The discussion you started earlier continued. There will be even more later in the week. Be sure to come back tomorrow as well, as Stephen Graham Jones will be guest blogging.
The Roundtable Continued:
I didn’t think the footnotes were as successful as a storytelling device, When I think of digressions, I think of Herodotus---called the Father of History, the Father of Lies. His book The Histories contains all sorts of digressions. He spends a good portion of the book talking about Egyptian history. That’s the kind of storytelling I enjoy. Since the footnotes interrupted my flow of reading, I regarded them as unwanted intrusions. Even after getting into a flow of reading, looking up at the story and looking down at the footnotes, I didn’t like them that much.
I did like that it was a trilogy and I agree with Anne that the middle section was the weakest. I liked the deconstruction of the horror genre going on throughout the book. That was its strength to me. At first I was worried---it can be really annoying to watch a film with a film geek. Did anyone else like that aspect of the book?
I don’t think I had as much of a problem with the second section as the rest of you seemed to. To be honest, my larger problem was with the very beginning of the novel, which, in retrospect, should have been expected based on the idea of Jones writing this study of a trilogy of movies – there was the whole having to learn the characters and have all of the camera angles set up, etc.

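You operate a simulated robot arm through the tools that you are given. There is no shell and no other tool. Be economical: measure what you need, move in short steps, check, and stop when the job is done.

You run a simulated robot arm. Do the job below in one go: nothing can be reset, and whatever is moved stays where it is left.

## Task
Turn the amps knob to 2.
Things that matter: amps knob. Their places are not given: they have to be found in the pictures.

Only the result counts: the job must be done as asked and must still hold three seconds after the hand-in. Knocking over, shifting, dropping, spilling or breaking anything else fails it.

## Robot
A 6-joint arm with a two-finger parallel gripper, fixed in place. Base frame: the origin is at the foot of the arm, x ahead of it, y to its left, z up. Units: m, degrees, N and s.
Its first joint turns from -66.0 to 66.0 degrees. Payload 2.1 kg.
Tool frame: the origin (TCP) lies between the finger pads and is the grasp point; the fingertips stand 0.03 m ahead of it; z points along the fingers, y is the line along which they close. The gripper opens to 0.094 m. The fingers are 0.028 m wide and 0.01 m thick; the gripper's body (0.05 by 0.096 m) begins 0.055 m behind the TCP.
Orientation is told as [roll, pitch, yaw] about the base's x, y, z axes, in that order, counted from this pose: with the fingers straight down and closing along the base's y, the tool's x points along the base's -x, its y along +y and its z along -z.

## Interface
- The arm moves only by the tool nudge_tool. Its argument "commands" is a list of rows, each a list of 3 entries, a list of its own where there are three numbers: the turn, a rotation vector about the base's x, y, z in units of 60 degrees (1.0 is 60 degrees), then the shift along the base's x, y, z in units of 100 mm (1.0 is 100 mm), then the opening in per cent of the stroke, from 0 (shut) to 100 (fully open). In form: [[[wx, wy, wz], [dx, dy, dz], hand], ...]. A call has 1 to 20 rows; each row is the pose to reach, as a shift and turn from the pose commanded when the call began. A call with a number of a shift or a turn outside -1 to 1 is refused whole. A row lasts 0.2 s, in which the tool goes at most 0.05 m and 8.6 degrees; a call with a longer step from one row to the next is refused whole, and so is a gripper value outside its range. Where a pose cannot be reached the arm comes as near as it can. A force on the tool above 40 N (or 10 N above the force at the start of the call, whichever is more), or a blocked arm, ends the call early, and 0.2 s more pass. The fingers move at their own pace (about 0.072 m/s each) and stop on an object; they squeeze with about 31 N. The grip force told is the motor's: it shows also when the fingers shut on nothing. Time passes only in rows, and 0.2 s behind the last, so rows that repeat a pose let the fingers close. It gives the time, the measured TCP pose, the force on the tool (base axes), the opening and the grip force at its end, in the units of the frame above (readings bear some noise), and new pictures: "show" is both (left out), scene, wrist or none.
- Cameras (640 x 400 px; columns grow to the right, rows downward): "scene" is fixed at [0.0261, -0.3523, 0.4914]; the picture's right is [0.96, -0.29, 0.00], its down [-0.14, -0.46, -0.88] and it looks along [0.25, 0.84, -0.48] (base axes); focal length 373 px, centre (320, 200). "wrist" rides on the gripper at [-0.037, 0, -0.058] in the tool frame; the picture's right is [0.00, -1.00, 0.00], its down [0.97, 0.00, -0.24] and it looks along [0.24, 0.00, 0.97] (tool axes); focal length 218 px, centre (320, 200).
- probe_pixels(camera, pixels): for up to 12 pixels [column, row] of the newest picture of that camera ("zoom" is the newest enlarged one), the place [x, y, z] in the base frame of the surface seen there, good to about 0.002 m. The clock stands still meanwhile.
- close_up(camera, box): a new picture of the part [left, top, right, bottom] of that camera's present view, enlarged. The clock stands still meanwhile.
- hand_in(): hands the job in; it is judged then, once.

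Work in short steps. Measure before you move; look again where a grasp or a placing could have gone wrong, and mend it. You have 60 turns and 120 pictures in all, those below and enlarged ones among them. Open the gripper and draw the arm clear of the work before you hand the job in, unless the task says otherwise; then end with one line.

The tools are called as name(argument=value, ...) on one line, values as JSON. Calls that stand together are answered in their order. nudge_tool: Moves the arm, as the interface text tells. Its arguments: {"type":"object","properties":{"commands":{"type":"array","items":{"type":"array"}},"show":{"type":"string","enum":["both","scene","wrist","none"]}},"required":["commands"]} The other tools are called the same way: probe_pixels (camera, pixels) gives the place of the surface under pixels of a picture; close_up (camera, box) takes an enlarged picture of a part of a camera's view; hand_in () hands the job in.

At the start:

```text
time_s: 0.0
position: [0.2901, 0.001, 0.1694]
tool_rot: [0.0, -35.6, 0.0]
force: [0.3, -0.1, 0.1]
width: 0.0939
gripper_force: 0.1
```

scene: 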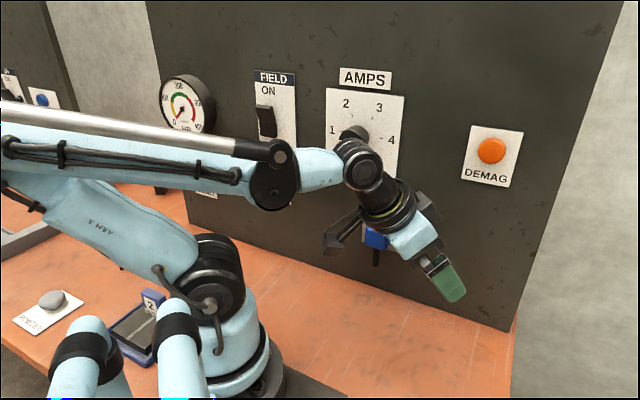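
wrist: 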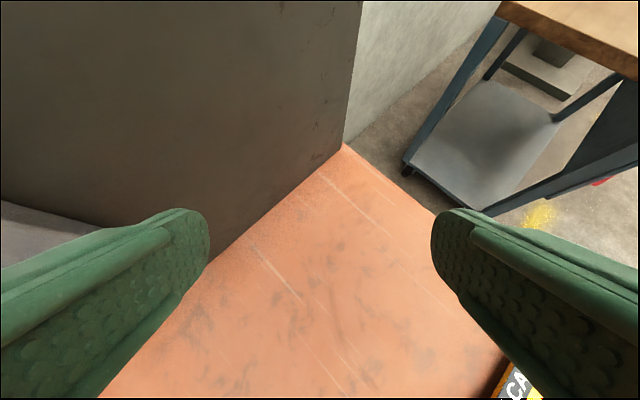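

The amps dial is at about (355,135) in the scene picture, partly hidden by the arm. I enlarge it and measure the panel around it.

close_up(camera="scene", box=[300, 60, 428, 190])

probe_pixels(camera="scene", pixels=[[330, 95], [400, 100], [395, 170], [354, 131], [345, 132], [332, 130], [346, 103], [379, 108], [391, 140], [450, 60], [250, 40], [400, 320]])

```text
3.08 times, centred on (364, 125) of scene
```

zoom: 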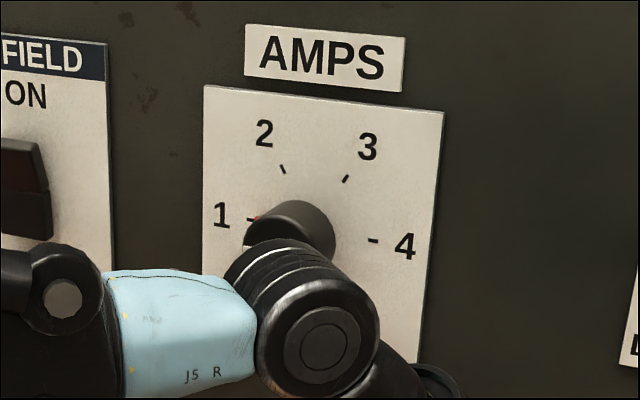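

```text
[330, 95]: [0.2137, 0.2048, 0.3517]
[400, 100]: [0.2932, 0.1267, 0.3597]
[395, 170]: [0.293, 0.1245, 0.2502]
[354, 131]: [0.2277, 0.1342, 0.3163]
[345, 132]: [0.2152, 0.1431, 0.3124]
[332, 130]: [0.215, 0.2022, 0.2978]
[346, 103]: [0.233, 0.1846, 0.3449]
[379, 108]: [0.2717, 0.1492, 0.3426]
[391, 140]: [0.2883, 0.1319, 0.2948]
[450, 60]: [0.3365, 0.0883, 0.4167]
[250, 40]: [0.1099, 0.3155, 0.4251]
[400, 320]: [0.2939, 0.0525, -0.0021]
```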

Getting back to the footnotes for one more aspect of them – do you believe they are all accurate? Do they need to be? This was, after all, a novel. Did you assume Jones did his research on everything? Or that possibly he truly is an expert on both horror movies and 80’s hair metal bands? Did the fact that Black Christmas really was a movie, or that Cinderella really pumped out three or four albums in the late 80’s lead to your assumption that everything in the footnotes was from our own reality, and not necessarily the reality of the fictional world Jones created?
Based on the premise of the book, and the fact that I recognized many of the movie titles and band names, I have to admit, I assumed they were accurate and believed Jones probably did research on the movies. I thought he might have known the music – there wasn’t that much information in that area and that which he included is pretty common if you were a fan of the hair metal genre – though when he slides out of the hair metal bands, and the movie business, I’m not as sure. Were I to find out that something was not exactly accurate, as I believe most of it to be so, I don’t think it would affect my reading of the book.

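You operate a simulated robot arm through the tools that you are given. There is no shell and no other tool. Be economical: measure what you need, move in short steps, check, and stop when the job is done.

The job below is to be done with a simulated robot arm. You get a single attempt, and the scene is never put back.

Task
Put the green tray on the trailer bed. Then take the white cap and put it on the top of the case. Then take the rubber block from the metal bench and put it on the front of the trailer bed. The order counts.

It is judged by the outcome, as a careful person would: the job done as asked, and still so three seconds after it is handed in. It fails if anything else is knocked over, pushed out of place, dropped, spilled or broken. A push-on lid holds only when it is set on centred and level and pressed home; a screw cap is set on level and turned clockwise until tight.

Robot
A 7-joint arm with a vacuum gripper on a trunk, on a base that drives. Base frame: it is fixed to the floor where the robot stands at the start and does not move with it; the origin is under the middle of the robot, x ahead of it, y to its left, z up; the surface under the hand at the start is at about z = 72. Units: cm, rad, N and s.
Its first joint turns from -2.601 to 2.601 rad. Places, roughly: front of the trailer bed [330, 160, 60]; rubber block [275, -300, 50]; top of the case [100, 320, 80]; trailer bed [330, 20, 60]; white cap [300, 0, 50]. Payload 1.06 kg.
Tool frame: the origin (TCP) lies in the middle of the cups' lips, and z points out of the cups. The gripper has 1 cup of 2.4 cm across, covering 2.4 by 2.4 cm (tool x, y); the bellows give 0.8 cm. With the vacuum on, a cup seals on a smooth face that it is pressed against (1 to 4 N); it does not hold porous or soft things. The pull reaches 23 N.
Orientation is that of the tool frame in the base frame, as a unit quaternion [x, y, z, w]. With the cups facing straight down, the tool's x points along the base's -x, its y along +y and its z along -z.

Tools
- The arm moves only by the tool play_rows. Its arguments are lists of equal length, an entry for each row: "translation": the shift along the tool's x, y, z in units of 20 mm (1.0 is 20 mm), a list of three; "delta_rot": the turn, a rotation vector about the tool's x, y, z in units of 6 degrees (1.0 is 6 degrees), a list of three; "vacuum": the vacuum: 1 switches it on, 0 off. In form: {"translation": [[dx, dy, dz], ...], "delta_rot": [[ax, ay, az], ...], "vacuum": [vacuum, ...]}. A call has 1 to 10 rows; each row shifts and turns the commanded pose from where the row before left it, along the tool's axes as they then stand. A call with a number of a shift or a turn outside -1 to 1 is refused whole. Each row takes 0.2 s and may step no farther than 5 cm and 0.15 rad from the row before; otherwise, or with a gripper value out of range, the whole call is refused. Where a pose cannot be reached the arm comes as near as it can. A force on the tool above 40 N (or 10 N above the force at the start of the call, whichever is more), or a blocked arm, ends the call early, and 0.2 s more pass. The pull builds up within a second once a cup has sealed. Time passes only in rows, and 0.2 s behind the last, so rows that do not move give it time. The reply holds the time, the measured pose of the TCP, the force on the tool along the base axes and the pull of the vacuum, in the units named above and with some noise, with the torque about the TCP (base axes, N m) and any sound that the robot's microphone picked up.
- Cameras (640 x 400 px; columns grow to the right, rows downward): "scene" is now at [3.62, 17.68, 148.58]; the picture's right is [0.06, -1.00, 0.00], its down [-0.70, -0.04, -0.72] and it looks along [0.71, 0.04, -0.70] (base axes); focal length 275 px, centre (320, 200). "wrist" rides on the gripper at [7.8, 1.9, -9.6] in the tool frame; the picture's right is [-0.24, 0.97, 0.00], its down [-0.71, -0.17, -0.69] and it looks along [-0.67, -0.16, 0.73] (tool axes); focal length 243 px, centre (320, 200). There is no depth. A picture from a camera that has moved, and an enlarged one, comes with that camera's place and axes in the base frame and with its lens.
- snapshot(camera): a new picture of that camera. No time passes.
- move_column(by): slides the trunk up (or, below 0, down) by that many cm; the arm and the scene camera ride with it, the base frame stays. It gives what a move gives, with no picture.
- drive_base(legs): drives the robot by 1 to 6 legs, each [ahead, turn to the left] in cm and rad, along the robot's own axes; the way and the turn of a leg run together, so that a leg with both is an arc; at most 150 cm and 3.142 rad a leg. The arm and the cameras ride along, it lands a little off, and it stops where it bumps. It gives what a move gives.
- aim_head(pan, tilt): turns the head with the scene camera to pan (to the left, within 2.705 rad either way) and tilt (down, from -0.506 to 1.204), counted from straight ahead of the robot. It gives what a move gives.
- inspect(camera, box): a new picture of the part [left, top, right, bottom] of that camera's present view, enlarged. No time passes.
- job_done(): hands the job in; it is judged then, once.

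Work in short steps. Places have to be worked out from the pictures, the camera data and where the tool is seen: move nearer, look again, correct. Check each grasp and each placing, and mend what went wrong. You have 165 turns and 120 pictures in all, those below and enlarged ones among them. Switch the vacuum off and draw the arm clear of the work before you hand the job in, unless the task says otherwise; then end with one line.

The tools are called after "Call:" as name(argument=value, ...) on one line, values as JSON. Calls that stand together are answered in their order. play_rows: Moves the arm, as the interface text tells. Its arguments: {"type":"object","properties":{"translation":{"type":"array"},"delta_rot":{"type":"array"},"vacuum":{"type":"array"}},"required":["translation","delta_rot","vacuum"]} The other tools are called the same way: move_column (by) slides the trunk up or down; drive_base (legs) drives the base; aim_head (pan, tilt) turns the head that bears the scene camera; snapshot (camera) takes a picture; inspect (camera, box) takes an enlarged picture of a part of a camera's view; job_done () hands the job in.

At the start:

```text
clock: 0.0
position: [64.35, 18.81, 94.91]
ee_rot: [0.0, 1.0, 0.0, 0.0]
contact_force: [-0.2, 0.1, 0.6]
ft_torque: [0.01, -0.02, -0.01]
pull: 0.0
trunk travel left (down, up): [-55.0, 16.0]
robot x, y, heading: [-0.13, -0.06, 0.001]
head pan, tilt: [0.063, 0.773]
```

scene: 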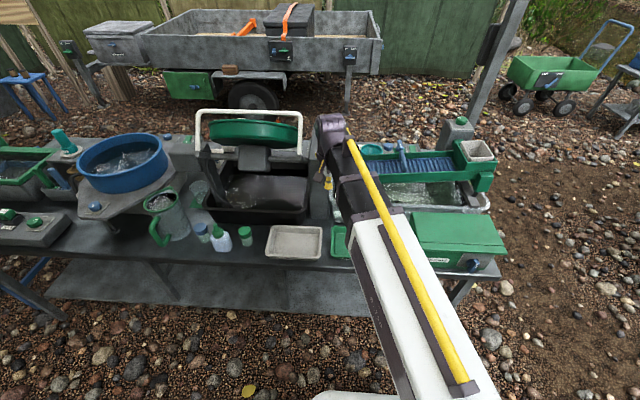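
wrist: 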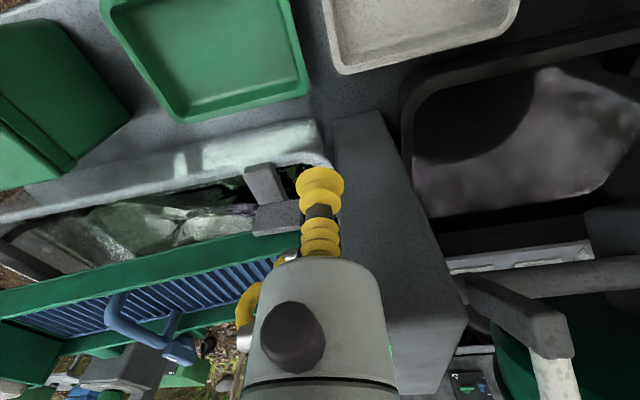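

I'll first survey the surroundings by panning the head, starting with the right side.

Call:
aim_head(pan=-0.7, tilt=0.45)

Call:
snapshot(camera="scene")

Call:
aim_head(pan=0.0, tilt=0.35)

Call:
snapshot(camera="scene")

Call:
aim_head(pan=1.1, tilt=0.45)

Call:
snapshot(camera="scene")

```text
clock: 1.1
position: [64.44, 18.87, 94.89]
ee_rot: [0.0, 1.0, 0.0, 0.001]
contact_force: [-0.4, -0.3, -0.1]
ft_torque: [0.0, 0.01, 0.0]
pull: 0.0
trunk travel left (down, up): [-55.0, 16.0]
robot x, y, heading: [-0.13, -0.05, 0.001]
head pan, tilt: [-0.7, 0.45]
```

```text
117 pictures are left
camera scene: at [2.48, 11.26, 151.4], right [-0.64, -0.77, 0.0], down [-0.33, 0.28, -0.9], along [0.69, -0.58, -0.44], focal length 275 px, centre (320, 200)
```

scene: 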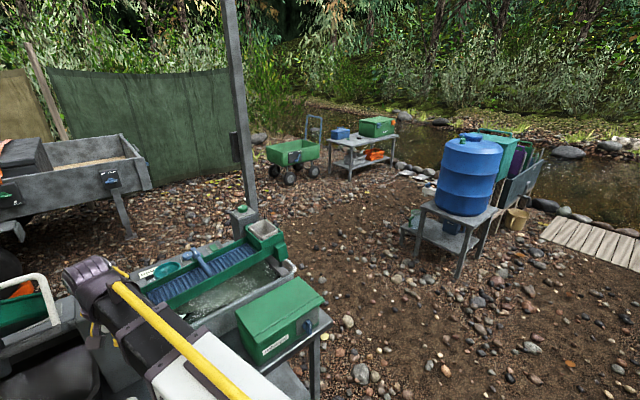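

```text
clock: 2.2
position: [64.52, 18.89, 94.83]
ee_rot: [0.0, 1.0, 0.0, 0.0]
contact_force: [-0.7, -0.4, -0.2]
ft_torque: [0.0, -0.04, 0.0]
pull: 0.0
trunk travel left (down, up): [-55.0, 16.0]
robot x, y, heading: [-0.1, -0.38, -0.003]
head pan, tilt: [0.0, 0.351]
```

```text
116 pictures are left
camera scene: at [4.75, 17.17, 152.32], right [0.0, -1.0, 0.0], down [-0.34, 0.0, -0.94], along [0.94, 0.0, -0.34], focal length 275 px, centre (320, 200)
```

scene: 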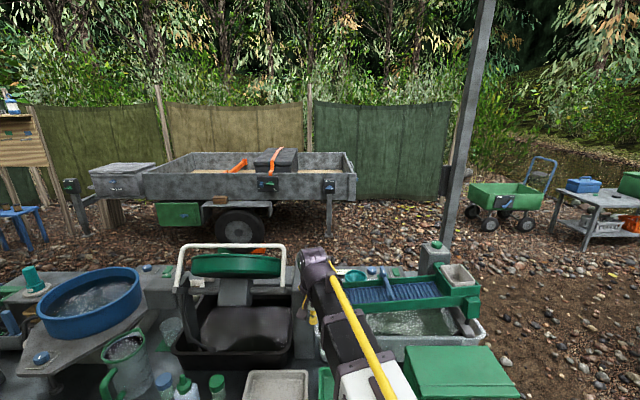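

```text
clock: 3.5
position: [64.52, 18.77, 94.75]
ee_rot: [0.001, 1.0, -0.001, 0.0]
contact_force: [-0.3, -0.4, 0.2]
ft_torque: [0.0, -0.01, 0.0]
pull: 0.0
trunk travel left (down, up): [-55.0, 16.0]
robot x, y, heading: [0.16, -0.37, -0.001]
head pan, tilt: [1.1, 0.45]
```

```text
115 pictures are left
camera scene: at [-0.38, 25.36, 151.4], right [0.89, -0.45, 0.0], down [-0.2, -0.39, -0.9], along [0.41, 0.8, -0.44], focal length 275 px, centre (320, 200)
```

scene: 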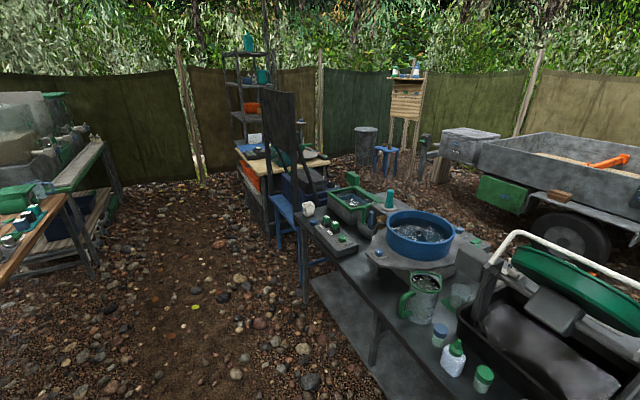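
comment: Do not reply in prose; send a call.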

I’ll have to answer “all of the above” in regards to the validity of the footnotes. Jones really does possess an encyclopedic knowledge of many things. Horror films, music, literature, manufacturers of cowboy boots, old-fashioned western shirts with pearl snaps, and Conan are just a few areas of expertise for him. So I’m quite certain that many of the footnotes simply flew off the top of his head.
At the same time, the movie information was so extensive and exhaustive, with release dates, directors, and other specific facts, that I assumed he also did some serious research. I believe I’ve seen him allude to various reference books that bolstered the movie data. And, of course, he refers to sources such as Mark Whitehead’s SLASHER MOVIES in the acknowledgments section. And that is a real book, or at least it’s on Amazon, which hints at my next point…
While I tip my cap to Jones’s extensive knowledge of these subjects, and to his detailed research, I’m not necessarily ready to believe that every single footnote is one hundred percent true. As Dan says, “This was, after all, a novel.” So I’m also willing to accept the fact that he might have twisted some “facts” to support the needs of the story or even a particular page. I wouldn’t be surprised if some of the footnotes are small whimsies, seeded throughout the text the way mischevious software developers sprinkle Easter eggs throughout their code.
And, finally, there is always the potential for error. With this many notes it would be an understandably human issue to just flat out get a fact wrong.
All of which is to say that I don’t believe the veracity or accuracy of the footnotes matters at all to the enjoyment of the book. I didn’t read these footnotes as scientific fact. Unlike some people, those folks who actually wanted to see if gasoline and frozen orange juice concentrate make napalm, I didn’t feel the urge to fact check. There were a few footnotes that I questioned but they didn’t impact my thoughts on the novel. The footnotes enabled me to add a few movies to my Netflix queue so that was real enough for me.
I agree with Scott’s assertion that if all of the footnotes are not accurate it would not change my enjoyment level. In fact, to be truthful, I think if I don’t find out that he made up at least one or two things I’d probably be more disappointed than to find out he made an error with one he intended to be correct.
Did Jones’ afterward prompt to think about looking for any of the many other examples he gave of books, comics, movies, etc. that had intrusions such as his own use of footnotes?
Have to say, I also thought that some of the dialogue was just a little short, or maybe flat. But I think that it worked due to the horror film aspect of the novel, where in a novel that I might have tried to read as something more realistic, that is, within our world, I think this would have bothered me.
And, not to give it away, but was the ending a surprise to anybody? Did the reference to the name on the notebook cause you at all to think of the short film that Jones acknowledges in his afterward? It’s the first thing that I thought of when I read the name – and I must admit, it was one of the first film references I would have caught without him stating it. Did anybody else think it was slightly odd that he noted this in the afterward and not in a footnote?